環境やテーマによって個性が表れること

マルセイユタロットの大アルカナを見ていますと、「人のそれぞれ」ということに思い至ります。

一言で言えば、個性というものになります。

マルセイユタロットの仕組み(全体構造)と、この世の仕組みは似ているところがあります。

というより、タロットが似せているわけですが。

それによりますと、今述べた22枚の大アルカナは、人のそれぞれ(個性)を象徴すると同時に、一人一人の中にある個性(性格・人格・可能性など)をも表していると取れます。

一種の多重構造です。

そうして考えますと、私たちは一人の表現・個性として、ある特別な色合いを帯びますが、それはほかの人や全体と比べた場合のことであり、自分自身を全体としてとらえますと、自分の中にも様々な色(性格や個性)があるとわかるのです。

自分の性格や能力・個性はひとつ(あるいは数個)だというのも思い込みであり、本当はどんな色にもなれると言いますか、持っているものと考えられます。

ただ、それなのに、やはりある程度のカラーは固定されているように見えるのは、それは対比されるものが、ほかの人や社会という自分の見ている外側と比べているからです。

言ってみれば、自分の個性は、自分が意識し、所属する集団や組織・環境の特徴によって決まることもあるわけです。

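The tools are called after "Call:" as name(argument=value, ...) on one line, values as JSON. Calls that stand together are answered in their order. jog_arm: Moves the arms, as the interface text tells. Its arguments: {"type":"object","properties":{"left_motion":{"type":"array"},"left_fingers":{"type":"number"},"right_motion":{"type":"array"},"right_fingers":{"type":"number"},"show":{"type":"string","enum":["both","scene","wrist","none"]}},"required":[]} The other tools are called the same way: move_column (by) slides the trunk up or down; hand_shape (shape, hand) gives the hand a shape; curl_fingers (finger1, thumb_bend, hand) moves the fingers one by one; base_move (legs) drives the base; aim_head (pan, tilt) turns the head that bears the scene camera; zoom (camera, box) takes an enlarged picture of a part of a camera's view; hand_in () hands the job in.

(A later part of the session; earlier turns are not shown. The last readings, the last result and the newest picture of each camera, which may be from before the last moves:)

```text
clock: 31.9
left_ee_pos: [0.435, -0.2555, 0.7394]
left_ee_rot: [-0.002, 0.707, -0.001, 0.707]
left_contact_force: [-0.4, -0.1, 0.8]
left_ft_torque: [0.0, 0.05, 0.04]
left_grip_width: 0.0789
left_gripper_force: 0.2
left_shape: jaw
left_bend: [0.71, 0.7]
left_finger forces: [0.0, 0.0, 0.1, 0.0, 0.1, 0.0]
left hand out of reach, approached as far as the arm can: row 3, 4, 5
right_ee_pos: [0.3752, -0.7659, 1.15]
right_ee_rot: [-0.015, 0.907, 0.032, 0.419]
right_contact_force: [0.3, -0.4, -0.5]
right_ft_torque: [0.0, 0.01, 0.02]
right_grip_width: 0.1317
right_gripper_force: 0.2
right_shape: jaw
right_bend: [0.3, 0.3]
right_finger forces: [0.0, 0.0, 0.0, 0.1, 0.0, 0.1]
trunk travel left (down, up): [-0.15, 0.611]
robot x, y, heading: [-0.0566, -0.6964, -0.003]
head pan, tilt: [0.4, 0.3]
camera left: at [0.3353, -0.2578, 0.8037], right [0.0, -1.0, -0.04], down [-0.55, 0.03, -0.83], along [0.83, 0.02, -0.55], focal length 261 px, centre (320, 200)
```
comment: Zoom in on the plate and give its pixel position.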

自分の周りがかなり大人しい人ばかりだと、もしかすると、あなたは積極的な個性を持つ(表現をする)ようになるかもしれません。

そうした中で、自分の思っていた積極表現よりも、もっと「積極的な」表現をする人が現れたら、今度はやはり消極的に変化する可能性もあります。

それから、周囲の環境と価値観によって、自分の個性または能力は、長所にも短所にもなります。

動物好きで、動物を扱うことに慣れている人が、都会で動物がほとんど見かけない環境よりも、自然豊かで動物が多い環境のほうが能力と個性を発揮できるでしょう。存在感やその人の価値も増します。

一方、パソコンや機器が好きで、その知識もある人は、そういった道具がない環境では個性は発揮しにくいですが、現代社会のほとんどの仕事の中では個性を出せます。

またたとえ引きこもりの人であっても、何か閉じこめられたところで、時間がたくさんあるような環境に放り込まれた時、皆に退屈にならない過ごし方を教えられるかもしれません。

ということは、個性と環境の相性も大切だということです。

単純に考えて、自分の能力や個性を発揮できない場所にいては、もったいないことになります。

砂漠で水は非常に貴重ですが、水道のある場所、豊富な水量のあるところでは、その価値は低くなります。

どんな人にも個性として、苦手な部分と得意な部分、好きなものや嫌いなものがあります。

「水を得た魚」ということわざがあるように、自分に合ったところでは、自分も力を活かしやすいですし、ほかの人にも貢献しているように見えます。

ただ、先述したように、自分の中には、タロットで例えますと、22くらいの能力や個性が潜在していますから、生育史から作られたものや、もともと持って生まれた傾向はあるにせよ、自分の属する集団や環境によっては個性や能力も変化(切り替わり・発動)することがあるので、一概に、自分の個性はこうだと決めつけるのも早計です。

意外に、自分に合わないと思っていた環境や大変なところ(負荷をかける経験)で、潜在的な能力が目覚める場合もあるのです。

とにかく、うまく行かない時は、内面や考え方を変えるのもいいですが、いろいろと環境を変えたり、チャレンジしてみたりして、自分に隠れている個性が出てくることでの効果を期待するのも面白いでしょう。

また、マルセイユタロットを使っているとよくありますが、自分があるタイミングや時期・周期で、なっておくとよい個性や性格(人物)像というものがカードで出ます。

それは自分の問題やテーマをカードで展開し、リーディングしている時に、決まって登場するようなカードで象徴されます。

そしてある時を境にして、そのカードがあまり出なくなります。

こうして自分にある現実性(表面性)の自分と、潜在的な自分、神性的な自分との融合を果たしていくのです。

タロットリーディングのひとつの意味は、それも含まれています。